Property investment is a lot more diverse than many people give it credit for. Many people think it is a comparatively simple investment class compared to say stocks and shares, but when you break it down it is not so simple.
Firstly there is commercial and residential property investment. They are then further sub-divided into offices, retail and industrial property investment on the commercial side, and local and overseas property investment on the residential side. Overseas property investment can then be subdivided into residential and holiday rental investments. And we haven't even covered tenures or property debt investments yet.
Commercial property investment is most often the purchase of an office, retail or industrial space, to rent out to one or more companies -- usually on a long-term lease -- for an annual figure of between 4% and 8% of the purchase price. The 4% to 8% is known as the rental yield.
Residential investment usually works on the same principles, but the number of variables is much greater.
There is buy to let investment, which tends to mean the purchase of a local property or properties for the purposes of renting out to residential tenants or holiday makers. Buy to let investments usually yield between 4 and 6 percent, but can be much higher in the right set of circumstances; namely massive repossession volumes in an area, which reduce prices and increase rental demand.
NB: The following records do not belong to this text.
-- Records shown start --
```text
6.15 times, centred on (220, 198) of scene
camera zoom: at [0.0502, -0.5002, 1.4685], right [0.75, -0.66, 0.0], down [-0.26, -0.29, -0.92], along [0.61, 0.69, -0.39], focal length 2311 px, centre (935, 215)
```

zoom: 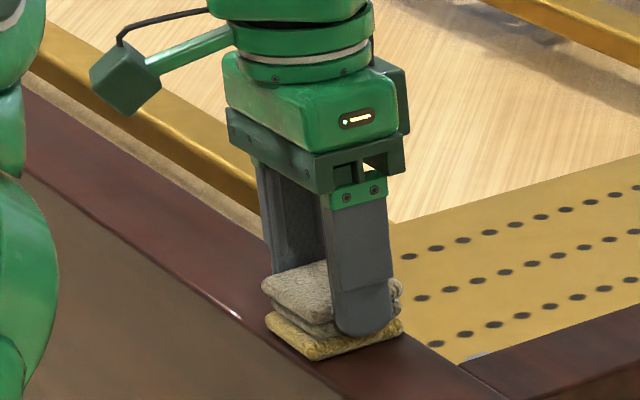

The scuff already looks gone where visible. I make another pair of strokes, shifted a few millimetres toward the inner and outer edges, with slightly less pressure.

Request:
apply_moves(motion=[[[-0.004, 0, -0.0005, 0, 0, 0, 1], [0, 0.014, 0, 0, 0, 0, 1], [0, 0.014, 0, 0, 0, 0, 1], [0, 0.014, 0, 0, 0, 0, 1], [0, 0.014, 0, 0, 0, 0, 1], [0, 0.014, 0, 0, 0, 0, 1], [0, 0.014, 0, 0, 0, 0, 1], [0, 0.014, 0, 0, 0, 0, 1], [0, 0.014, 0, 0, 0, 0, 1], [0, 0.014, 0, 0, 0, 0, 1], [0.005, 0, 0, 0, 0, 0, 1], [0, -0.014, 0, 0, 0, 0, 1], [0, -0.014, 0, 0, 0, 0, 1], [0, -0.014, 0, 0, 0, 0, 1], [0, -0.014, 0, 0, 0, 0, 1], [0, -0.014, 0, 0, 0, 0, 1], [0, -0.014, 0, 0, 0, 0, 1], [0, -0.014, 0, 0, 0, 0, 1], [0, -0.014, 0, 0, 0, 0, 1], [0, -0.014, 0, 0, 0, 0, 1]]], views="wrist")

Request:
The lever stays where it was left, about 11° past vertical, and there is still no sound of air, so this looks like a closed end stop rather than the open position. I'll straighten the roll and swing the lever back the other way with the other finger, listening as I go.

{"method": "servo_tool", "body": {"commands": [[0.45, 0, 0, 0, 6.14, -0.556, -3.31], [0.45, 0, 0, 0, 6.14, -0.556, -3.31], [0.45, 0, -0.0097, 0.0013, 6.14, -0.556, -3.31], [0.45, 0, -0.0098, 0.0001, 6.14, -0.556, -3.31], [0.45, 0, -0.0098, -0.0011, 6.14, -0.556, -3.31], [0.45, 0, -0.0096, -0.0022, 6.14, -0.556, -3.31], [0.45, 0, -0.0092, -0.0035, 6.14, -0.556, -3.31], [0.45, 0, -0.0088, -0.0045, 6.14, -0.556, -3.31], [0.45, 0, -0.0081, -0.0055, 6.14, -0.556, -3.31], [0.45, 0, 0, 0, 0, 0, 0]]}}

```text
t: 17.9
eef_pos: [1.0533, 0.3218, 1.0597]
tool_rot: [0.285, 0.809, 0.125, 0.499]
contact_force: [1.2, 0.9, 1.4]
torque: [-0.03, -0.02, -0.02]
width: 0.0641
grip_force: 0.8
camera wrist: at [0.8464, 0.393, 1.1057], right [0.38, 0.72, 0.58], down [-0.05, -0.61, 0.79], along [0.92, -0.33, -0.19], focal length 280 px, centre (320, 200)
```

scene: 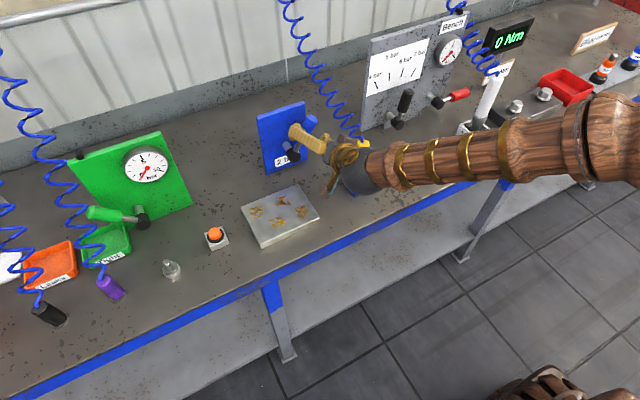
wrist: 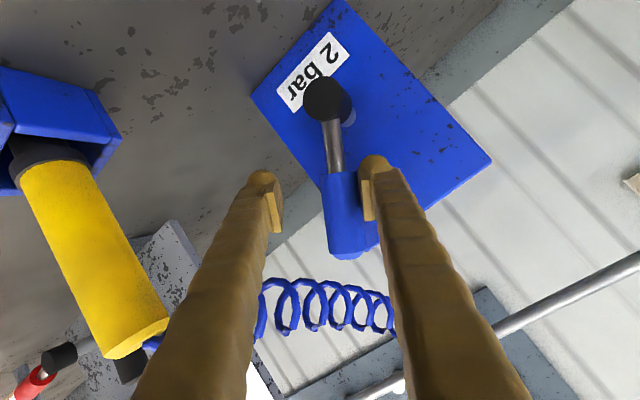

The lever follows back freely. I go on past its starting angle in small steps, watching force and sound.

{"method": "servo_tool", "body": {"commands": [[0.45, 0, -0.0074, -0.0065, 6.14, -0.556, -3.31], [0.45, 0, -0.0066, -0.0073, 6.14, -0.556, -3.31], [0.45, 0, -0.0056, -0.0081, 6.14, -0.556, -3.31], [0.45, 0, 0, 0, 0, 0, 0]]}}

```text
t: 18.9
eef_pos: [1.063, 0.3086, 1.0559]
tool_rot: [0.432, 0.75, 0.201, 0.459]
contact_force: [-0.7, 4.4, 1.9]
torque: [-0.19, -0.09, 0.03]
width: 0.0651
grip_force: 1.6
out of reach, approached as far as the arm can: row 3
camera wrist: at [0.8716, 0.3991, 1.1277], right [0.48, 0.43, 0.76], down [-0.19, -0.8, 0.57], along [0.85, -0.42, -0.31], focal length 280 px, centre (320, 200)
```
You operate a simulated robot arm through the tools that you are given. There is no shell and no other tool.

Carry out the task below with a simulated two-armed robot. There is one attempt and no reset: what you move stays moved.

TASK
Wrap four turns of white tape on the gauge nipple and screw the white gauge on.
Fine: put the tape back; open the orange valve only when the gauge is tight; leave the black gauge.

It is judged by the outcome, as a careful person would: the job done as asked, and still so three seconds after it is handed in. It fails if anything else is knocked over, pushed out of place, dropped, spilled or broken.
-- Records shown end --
Then there is overseas property investment. This is perhaps most diverse of all, because, as well as having to choose property class, location and tenure, we also have to choose country, region and also whether we want to let residentially or to holiday makers.
The huge choice usually gives way to higher yields for the shrewdest investors. This is especially true at the moment, because of the massive price reductions in many countries, including up to 60% off repossessed property in America and Spain etc.